_STATED TASK_
Extract every line where the string "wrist" appears.

_GIVEN MATERIAL_

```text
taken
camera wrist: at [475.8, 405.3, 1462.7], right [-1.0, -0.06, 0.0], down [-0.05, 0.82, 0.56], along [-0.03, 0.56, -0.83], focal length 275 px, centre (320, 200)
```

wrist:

_ANSWER TO THIS PROBLEM_
camera wrist: at [475.8, 405.3, 1462.7], right [-1.0, -0.06, 0.0], down [-0.05, 0.82, 0.56], along [-0.03, 0.56, -0.83], focal length 275 px, centre (320, 200)
wrist:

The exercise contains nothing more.